Who could reject the gently revolving odometer? It is more truthful to the reality that it represents than any digital display. But it also offers a metaphysical commentary as it turns. There is none of the obvious excitement of watching lottery balls drop. In the certainty of which numbers will come up lies an altogether more subtle pleasure. For while the odometer is no digital instrument, neither is it not truly analogue. Numbers roll into view but also click into place - in most models, the tumbler recording fractions of a mile rotates continuously, but the tumblers for units, tens, hundreds and so on are engaged by the mechanism only when the time comes for a 0 to displace a 9. An event is conjured out of a featureless continuum. The same effect is more pronounced on old-fashioned clocks where the minute hand advances not continuously, but in a ponderous, though infinitely poised, mechanical choreography that begins with a wheezing build-up and ends with a juddering halt before stillness is resumed for another 50 or so seconds. The passage of time has been bent out of shape by a gravity of our own design. We are Einsteins at the wheel, masters not only of our machines but, momentarily, of time itself.

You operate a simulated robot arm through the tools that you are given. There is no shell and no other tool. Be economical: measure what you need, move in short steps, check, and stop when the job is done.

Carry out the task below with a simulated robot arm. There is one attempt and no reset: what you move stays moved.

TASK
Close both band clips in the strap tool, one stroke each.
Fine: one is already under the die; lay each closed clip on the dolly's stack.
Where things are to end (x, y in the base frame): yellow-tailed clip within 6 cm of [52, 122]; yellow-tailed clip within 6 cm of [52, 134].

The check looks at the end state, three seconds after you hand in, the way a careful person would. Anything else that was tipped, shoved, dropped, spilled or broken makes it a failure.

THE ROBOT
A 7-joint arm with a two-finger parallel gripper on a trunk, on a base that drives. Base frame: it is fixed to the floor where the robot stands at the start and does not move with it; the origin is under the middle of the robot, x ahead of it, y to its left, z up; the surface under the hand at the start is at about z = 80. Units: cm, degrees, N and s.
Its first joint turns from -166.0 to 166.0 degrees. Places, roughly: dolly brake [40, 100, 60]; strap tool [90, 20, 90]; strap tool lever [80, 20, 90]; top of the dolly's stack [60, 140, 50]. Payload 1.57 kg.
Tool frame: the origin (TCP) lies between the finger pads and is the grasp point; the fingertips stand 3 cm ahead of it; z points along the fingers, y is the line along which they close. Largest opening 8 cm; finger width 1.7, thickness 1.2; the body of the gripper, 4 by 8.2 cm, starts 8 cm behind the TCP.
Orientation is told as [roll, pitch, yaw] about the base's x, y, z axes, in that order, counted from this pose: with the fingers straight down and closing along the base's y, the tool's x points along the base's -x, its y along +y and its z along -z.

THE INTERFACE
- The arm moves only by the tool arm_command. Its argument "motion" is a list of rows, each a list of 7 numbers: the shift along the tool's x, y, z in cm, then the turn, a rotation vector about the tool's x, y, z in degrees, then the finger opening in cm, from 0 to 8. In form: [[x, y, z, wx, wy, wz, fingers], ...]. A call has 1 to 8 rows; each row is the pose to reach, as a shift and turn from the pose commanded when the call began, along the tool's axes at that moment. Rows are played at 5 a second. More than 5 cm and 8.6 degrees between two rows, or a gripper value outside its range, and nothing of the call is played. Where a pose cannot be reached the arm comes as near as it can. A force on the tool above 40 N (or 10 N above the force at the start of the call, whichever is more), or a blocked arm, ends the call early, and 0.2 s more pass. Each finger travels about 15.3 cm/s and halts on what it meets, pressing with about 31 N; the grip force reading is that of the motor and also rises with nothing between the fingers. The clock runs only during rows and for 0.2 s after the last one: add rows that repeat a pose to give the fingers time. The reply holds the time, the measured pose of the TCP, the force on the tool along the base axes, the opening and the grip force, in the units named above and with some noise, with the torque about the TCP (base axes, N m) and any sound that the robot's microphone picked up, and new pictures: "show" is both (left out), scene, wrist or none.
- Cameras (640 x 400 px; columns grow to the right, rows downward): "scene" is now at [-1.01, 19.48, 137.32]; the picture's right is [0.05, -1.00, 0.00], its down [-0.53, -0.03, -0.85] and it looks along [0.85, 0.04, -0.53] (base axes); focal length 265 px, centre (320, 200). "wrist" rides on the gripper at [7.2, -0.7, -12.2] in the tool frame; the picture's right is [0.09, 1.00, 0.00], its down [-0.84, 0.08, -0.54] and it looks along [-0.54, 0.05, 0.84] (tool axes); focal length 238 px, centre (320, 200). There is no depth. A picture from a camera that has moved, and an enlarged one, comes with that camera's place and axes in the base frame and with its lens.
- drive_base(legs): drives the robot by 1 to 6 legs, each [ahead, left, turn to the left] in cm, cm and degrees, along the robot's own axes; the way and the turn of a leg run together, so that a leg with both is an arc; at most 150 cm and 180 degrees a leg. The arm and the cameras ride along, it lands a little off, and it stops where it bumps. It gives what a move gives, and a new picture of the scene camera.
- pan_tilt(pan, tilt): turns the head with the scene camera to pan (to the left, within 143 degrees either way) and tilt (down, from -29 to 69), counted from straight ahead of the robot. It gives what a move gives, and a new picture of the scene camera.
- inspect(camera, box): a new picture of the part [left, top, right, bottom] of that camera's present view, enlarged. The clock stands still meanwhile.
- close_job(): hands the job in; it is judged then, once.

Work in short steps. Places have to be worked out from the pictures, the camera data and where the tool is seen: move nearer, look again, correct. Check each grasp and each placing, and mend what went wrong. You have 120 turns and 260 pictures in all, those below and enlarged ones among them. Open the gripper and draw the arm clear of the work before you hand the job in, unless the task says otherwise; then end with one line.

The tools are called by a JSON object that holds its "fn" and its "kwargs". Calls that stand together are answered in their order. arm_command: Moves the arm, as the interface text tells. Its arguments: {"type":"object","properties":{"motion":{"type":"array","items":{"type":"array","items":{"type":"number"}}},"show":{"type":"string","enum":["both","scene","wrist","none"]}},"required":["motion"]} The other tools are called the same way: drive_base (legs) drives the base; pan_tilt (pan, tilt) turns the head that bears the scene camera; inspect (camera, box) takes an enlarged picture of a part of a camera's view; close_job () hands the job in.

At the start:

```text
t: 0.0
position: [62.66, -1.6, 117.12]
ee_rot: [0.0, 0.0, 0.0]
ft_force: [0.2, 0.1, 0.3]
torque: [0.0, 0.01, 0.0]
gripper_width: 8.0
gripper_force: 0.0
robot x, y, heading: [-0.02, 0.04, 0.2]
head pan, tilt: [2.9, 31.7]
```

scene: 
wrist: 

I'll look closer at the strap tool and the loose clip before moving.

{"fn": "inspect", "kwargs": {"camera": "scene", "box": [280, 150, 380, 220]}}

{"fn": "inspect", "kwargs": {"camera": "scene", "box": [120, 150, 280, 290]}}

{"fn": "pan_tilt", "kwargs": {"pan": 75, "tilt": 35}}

The same discontinuity is observed in the otherwise linear relation between the price and the value of things at the roll-over between one pound and the next. There is the base lure of saving a penny and appearing to save a pound employed for everything from electrical goods (£199.99) to property (£199,950), where a materially insignificant one part in a few thousand gains enormous psychological value. In some product categories, a reverse psychology has begun to apply. Here, we are taken as understanding that no real saving is represented by this 99 business, and, this being the case, wouldn't we prefer not to be patronised and pay the round figure? There is a complicity here. The retailer recognises us as the mature, flush citizen we undoubtedly are, and we respond by purchasing the item in question with largesse. It applies in smart, metropolitan restaurants, but not at your local Sizzler. It is de rigueur for fashion clothing. Even Marks & Spencer, which once priced clothes at a penny below the pound, now signifies its aspirations with round-pound prices. Books that can expect to attract readers of a certain intellectual maturity are priced to the pound. But the latest Jeffrey Archer will always be £16.99. Not a penny more. We have chosen the zero, 0, as our symbol of this shiver in continuity. The zero's special shape graphically encapsulates a void. (In Arabic, the symbol for zero, with equal but different logic, is a dot, enclosing nothing.) In its repetitions, -00, -000, on price tags and meters, the 0 does not only signify nothing, but also great magnification. Nothing is not what comes of nothing when zeros pile up.

Instead, there is magnification upon magnification, each zero acting like the rings of a telescope. When we speak of "adding a few zeros" to a figure - typically, salaries and house prices - it's our jokey way of recognising simultaneous nothingness and the vastness of the sums involved. When we marvel at foreign banknotes with strings of noughts on them we merely remind ourselves of the artificiality of money.

The unmathematical Romans famously had no zero, but their number system produces its own roll-over magic (although it would be a challenge to design the meter that could show it). As the year MM dawns, there is a sense of cleansing, and the chance to throw out the jumble of the spent year, MCMXCIX.